In 1991, the state Supreme Court ruled in City of West Hollywood v. Beverly Towers, Inc., 52 Cal.3d 1184 (see CP&DR Court Cases, April 1991), that the city could not impose its requirement for a conditional use permit prior to the conversion of the buildings to condominiums. And because the units were condominiums, the city could not apply its rent control ordinance. But in the case at hand, a unanimous three-judge panel of the Second District Court of Appeal held that the property owners' protection under Beverly Towers ended when the public reports lapsed.
"It is obvious that the application of Beverly Towers contemplates a legitimate enterprise to develop and sell residential property," Justice Charles Vogel wrote. "Here, however, respondent owners have been engaged in a charade to continue in the apartment rental business, not an enterprise to convert and sell apartment units as condominiums."
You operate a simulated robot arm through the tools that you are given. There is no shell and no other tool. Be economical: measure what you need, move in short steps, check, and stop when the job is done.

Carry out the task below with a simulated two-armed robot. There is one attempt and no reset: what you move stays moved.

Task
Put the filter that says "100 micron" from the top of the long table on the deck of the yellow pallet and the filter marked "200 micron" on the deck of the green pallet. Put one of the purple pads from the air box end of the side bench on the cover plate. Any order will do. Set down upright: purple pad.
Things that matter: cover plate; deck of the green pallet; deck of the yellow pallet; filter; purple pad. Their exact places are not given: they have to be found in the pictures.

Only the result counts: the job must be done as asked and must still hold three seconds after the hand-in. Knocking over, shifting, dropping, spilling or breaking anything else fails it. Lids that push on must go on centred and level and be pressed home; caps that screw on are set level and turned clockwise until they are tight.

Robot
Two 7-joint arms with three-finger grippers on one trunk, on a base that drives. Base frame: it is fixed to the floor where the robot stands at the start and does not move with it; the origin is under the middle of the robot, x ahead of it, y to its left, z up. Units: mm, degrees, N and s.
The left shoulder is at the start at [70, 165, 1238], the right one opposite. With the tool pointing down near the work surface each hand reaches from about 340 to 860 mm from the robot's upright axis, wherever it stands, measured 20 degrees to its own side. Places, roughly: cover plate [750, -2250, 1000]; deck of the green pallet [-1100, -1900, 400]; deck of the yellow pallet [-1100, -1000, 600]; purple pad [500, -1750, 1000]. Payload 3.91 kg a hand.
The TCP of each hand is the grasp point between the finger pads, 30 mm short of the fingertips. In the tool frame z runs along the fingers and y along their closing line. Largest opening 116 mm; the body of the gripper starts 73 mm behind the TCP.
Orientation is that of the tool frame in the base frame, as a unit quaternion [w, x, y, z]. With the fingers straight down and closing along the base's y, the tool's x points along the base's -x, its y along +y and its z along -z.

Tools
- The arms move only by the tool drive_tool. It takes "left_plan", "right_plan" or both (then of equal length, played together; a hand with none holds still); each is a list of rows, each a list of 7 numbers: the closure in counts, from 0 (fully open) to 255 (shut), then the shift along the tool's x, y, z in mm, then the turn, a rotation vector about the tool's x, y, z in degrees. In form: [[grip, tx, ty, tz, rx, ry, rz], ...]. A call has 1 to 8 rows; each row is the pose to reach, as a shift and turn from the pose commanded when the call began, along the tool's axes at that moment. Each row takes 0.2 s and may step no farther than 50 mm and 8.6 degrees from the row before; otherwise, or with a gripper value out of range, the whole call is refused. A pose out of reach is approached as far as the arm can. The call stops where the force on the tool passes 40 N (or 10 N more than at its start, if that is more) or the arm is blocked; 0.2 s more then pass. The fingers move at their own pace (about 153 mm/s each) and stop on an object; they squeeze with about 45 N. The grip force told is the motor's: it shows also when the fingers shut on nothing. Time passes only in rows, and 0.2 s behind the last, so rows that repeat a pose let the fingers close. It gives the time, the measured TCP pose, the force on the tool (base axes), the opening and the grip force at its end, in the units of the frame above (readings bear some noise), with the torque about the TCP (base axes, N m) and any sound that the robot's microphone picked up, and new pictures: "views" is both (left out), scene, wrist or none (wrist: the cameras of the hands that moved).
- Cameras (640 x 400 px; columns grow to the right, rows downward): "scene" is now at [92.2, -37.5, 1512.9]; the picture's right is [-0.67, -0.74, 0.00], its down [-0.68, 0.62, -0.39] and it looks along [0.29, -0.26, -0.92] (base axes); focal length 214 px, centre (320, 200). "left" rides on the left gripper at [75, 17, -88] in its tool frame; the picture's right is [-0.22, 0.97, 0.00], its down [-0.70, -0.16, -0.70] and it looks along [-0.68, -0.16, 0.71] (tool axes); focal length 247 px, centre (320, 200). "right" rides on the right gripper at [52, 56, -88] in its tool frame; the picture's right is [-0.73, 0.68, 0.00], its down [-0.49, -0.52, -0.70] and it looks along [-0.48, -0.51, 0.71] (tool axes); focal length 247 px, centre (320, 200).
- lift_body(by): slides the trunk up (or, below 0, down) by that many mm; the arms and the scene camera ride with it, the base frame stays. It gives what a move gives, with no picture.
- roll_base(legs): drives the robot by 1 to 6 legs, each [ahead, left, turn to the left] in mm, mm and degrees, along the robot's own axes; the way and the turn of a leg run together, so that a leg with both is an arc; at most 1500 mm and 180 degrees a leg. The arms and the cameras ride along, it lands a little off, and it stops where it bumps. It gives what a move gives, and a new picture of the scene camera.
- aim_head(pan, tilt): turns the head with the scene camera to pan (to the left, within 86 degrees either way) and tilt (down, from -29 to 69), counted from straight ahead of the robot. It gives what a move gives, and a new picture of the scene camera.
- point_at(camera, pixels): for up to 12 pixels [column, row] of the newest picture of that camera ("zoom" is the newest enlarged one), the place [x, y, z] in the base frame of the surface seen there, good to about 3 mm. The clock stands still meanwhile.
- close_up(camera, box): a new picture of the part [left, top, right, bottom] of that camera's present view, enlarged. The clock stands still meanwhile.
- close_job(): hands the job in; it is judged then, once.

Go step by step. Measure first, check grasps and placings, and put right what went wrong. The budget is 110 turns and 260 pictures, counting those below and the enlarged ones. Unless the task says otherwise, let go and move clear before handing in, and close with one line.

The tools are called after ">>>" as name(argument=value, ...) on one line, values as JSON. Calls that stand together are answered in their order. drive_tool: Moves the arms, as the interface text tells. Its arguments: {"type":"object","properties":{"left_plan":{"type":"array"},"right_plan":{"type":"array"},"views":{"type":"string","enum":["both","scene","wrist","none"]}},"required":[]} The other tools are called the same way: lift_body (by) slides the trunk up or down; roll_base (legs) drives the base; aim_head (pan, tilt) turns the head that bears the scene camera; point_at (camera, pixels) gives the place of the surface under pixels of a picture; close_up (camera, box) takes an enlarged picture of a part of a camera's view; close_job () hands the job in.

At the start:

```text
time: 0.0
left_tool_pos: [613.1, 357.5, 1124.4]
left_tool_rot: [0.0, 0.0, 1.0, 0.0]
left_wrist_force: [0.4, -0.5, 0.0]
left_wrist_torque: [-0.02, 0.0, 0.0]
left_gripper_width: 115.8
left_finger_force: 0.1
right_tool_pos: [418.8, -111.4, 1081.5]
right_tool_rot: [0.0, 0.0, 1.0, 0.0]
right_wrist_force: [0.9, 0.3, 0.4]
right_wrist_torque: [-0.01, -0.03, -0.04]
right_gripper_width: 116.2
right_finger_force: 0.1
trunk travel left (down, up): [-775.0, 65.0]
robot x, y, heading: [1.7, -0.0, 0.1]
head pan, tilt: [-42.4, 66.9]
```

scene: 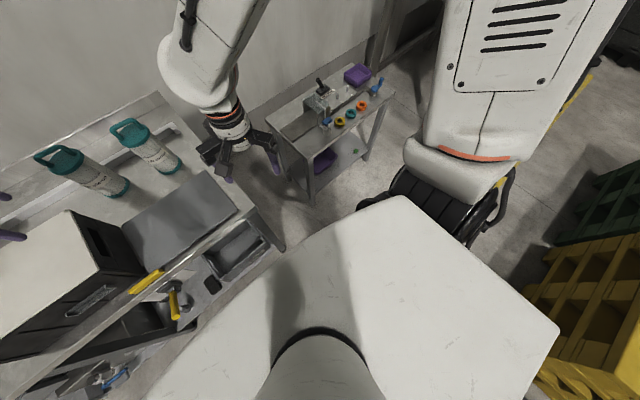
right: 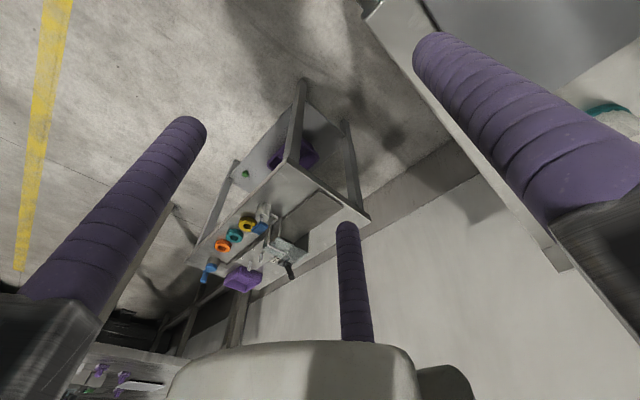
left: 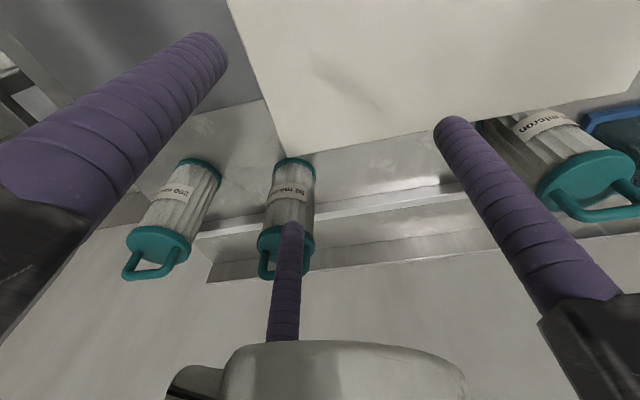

The city sued the owners of the two apartment buildings in 2000, alleging that they were charging rents in violation of the city's rent control law. The city asked the court to bar the excessive rents and order refunds to tenants. The city also sought a declaration that at least one condominium unit had to be sold before an owner could seek an exemption to the rent control ordinance allowed under the Costa-Hawkins Rental Housing Act (Civil Code §§ 1954.50 – 1954.535). None of the units had ever been sold, although apparently one unit in each building was sold after the city filed its lawsuit.
A trial court judge ruled for the property owners, but the appellate court reversed the decision.
The property owners argued that the public report was a minor, ministerial item, and that the Department of Real Estate's approval of renewed public reports without requiring a city use permit meant that the owners were not required to comply with the local law. The appellate court rejected both arguments.
The public report is a critical document. A developer who sells a unit without obtaining a public report is subject to criminal sanctions, and the buyer has the right to void the contract, according to the court.
As for the state agency, the court ruled that the property owners' failure to comply with the city ordinance was not a basis for the Department of Real Estate to deny a public report. "The reality is that City had no input into the process when respondent owners requested renewals of the public reports. City therefore had no opportunity to argue the pertinent legal point: the prior expirations of the first public reports now required respondent owners to comply with City's regulations enacted after incorporation," Vogel wrote.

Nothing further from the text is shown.